■ TASK REQUIREMENTS
(a) All lines from the one with "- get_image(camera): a" through the one with "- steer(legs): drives", and only those, are to be reproduced exactly, both ends included. Number the lines from 1 and leave blank lines out.
(b) Produce the text that comes next in the source passage.
>> Start SOURCE PASSAGE
On May 3, 1791 the Sejm of the Commonwealth of Poland-Lithuania voted for the May Constitution of Poland, the first written constitution of Europe, and the second in the world after the Constitution of the United States.
The country ceased to exist soon afterwards for the 123 years, after partitions by its neighbours Russia, Austria and Prussia.
It regained independence in 1918 in the aftermath of the First World War as the Second Polish Republic.
Following the Second World War it became a communist satellite state of the Soviet Union known as the People's Republic of Poland.
In 1989 the first free elections in Poland's post-World War II history concluded the Solidarity movement's struggle for freedom and resulted in the defeat of Poland's communist rulers.
A new constitution was drafted and the current Third Polish Republic was established.
In 1999 Poland became a part of NATO and in 2004 it joined the European Union.

Official Polish name: Rzeczpospolita Polska
Motto: none
Anthem: Mazurek Dabrowskiego
Capital: Warsaw
Largest city: Warsaw Official language: Polish*
Government: Republic
President: Aleksander Kwasniewski
Prime minister: Marek Belka
- Declared: 9th century
- Redeclared: November 11, 1918
Area: - Total: 312,685 km² (68th)
- Water (%): 2.6%
- 2005 est: 38,635,144 (32nd)
- Density: 123.5/km² (64th)
- 2005 estimate Total: $512.9 billion (23rd)
Per capita: $13,275 (51st)
Currency: Zloty (PLN)
Time zone: CET (UTC+1)
- Summer (DST) CEST (UTC+2)
Internet TLD: pl
Calling code: +48

* Belorussian, Cassubian, German and Ukrainian are used in five communal offices. They are, however, not considered to be official languages at state level.

Poland's official name in Polish is Rzeczpospolita Polska. The name of the country, Polska, and of the nationality, the Poles, are of Slavic origin. A common opinion holds that the name Polska comes from the Slavic Polanie tribe who established the Polish state in the 10th century (Greater Poland).
Their name may derive from the Slavic word pole (field), or it may come from the tribal name Goplanie - people living around Lake Goplo - the cradle of Poland mentioned as Goplanie having 400 strongholds circa 845 (Bavarian Geographer).
>> End SOURCE PASSAGE
>> Start DATA SHOWN
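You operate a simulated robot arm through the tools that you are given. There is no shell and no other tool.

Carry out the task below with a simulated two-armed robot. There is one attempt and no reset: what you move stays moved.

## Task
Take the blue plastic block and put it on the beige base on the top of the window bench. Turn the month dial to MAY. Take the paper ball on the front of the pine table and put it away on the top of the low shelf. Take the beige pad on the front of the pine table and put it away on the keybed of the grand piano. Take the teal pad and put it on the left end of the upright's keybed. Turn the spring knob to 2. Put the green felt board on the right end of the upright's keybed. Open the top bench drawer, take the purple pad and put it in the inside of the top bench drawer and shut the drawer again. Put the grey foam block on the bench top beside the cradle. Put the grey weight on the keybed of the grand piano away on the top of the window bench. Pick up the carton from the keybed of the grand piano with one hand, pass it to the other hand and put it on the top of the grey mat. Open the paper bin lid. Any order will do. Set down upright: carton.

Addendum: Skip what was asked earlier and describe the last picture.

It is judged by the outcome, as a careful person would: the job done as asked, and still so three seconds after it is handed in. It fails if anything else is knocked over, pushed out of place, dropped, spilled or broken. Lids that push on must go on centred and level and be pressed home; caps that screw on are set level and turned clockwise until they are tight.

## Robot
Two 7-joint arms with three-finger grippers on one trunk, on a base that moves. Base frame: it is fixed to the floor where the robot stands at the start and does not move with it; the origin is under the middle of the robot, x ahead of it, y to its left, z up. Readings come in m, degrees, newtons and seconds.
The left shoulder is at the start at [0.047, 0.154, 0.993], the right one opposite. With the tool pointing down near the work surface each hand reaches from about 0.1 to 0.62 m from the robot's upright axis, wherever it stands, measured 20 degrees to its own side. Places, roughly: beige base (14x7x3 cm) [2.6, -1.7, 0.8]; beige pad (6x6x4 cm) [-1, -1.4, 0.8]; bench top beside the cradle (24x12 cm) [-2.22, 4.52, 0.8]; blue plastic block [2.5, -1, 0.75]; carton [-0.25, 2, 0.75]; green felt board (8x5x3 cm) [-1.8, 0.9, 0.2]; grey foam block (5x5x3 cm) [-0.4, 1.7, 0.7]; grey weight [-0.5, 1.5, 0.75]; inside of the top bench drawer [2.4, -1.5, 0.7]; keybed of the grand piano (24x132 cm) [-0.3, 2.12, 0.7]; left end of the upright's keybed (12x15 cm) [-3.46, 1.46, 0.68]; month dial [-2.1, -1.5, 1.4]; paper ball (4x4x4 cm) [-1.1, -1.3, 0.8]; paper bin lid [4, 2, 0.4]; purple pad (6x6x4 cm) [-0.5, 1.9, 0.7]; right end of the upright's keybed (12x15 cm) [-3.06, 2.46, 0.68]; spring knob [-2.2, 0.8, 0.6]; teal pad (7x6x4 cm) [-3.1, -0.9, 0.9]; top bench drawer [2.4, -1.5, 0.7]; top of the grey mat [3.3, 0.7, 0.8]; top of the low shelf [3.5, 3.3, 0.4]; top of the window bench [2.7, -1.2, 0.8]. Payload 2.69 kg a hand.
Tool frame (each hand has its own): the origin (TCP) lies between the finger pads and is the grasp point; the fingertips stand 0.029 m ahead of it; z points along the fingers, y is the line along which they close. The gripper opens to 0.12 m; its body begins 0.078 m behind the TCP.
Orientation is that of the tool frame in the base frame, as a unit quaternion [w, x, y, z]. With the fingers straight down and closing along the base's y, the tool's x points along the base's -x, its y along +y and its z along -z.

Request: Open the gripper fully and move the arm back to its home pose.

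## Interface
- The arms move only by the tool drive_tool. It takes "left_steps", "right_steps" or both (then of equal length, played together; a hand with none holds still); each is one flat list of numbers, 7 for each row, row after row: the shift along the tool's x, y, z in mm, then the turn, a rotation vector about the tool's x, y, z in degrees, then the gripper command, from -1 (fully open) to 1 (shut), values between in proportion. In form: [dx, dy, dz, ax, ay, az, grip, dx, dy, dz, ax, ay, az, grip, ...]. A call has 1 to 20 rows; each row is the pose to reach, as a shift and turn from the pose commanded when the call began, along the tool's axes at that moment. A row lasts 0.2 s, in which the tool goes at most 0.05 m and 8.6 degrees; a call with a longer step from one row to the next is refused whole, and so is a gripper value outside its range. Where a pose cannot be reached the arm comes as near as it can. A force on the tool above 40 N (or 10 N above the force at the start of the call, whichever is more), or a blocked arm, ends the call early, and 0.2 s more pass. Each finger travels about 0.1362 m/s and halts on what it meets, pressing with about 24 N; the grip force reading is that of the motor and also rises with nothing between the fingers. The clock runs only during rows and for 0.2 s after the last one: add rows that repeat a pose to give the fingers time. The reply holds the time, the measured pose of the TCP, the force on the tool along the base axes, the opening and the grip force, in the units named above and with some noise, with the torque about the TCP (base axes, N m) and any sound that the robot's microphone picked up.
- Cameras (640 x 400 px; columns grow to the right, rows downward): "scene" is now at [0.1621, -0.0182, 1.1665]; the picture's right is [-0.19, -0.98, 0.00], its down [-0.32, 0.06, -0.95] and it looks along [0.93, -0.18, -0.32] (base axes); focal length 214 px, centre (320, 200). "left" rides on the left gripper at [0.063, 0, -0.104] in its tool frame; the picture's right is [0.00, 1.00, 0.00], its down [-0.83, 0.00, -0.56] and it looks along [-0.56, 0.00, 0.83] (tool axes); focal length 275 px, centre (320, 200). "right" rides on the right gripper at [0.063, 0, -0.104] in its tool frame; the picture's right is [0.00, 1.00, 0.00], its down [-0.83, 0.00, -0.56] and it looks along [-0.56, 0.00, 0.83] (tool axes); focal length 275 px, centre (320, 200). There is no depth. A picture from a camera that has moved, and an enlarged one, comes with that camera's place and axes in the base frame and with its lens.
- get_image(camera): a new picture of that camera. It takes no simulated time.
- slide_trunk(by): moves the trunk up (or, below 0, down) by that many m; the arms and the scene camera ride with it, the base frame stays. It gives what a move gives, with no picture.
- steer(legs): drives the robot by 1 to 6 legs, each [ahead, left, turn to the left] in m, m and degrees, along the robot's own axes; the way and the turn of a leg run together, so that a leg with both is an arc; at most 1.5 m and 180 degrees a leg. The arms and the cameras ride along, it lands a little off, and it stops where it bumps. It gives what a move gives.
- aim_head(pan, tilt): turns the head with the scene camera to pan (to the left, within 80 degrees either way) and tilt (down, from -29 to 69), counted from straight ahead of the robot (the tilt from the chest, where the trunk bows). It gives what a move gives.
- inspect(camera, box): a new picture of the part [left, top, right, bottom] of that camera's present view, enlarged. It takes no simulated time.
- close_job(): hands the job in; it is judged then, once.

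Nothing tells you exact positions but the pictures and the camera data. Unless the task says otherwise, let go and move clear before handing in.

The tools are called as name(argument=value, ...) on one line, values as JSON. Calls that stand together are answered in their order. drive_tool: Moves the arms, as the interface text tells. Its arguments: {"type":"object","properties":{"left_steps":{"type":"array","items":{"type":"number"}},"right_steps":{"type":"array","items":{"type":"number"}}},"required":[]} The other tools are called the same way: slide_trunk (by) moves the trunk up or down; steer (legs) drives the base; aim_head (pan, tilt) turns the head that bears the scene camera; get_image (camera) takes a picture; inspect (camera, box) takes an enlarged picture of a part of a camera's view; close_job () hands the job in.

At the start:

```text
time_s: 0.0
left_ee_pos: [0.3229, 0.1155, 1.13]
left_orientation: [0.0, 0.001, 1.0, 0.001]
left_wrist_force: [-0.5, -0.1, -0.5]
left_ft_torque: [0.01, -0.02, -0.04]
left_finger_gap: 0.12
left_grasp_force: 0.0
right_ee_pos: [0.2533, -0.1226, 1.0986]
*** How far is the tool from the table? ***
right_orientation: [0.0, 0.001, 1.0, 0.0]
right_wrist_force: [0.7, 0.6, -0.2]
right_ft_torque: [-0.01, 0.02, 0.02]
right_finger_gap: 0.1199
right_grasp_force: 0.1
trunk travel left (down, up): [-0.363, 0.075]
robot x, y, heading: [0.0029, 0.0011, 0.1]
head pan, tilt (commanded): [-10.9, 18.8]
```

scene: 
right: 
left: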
>> End DATA SHOWN
■ TASK RESPONSES
(a)
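1. - get_image(camera): a new picture of that camera. It takes no simulated time.
2. - slide_trunk(by): moves the trunk up (or, below 0, down) by that many m; the arms and the scene camera ride with it, the base frame stays. It gives what a move gives, with no picture.
3. - steer(legs): drives the robot by 1 to 6 legs, each [ahead, left, turn to the left] in m, m and degrees, along the robot's own axes; the way and the turn of a leg run together, so that a leg with both is an arc; at most 1.5 m and 180 degrees a leg. The arms and the cameras ride along, it lands a little off, and it stops where it bumps. It gives what a move gives.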

(b)
Conventional etymology of the ethnic name of the Poles relates it more widely to the Polish Polanie, "dwellers of the field"; pol, "field", analogous to Russian polyî, "open land", from Indo-European pelè-, "flat" + -anie, "inhabitants", analogous to Latin -anus, "originating from" (please compare Yuriev-Polsky). In old Latin chronicles the terms terra Poloniae (land of Poland) or Regnum Poloniae (kingdom of Poland) appear.
Parallel to this terminology, another one, Lechia, came into use, thought to derive from the tribe name Ledzianie. It gave rise to an alternative name for "Pole": Lech, Lechowie in Old Church Slavonic, Lechia, Lechites in Latin, Lach in Ruthenian, Lyakh in Russian, as well as to old German Lechien, Hungarian Lengyelorszag, Lengyel, Lithuanian Lenkija, lenkas and Turkish Lechistan (from Persian Lehestan.)


The Polish nation started to form into a recognisable unitary territorial entity around the middle of the 10th century under the Piast dynasty. In 12th century Poland was fragmented into several smaller states, which were later ravaged by the Mongol armies of Golden Horde in 1241. Under the Jagiellon dynasty Poland forged an alliance with its neighbour Lithuania. A golden age occurred in the 16th century during its union (Lublin Union) with Lithuania in the Polish-Lithuanian Commonwealth. The citizens of Poland took pride in their ancient freedoms and parliamentary system, though the Szlachta monopolised the benefits thereof. Since that time Poles have regarded freedom as their most important value. Poles often call themselves the Nation of the free people.

The Polish-Lithuanian Commonwealth at its greatest extent
In mid 17th century a rebellion of Cossacks led by Bohdan Chmielnicki ushered in the turbulent time known as "The Deluge" (potop). Numerous wars against Ottoman Empire, Russia, Sweden, Transylvania and Brandenburg-Prussia ultimately came to an end in 1699. During the following 80 years, the waning of the central government and deadlock of the institutions weakened the nation, leading to dependency on Russia.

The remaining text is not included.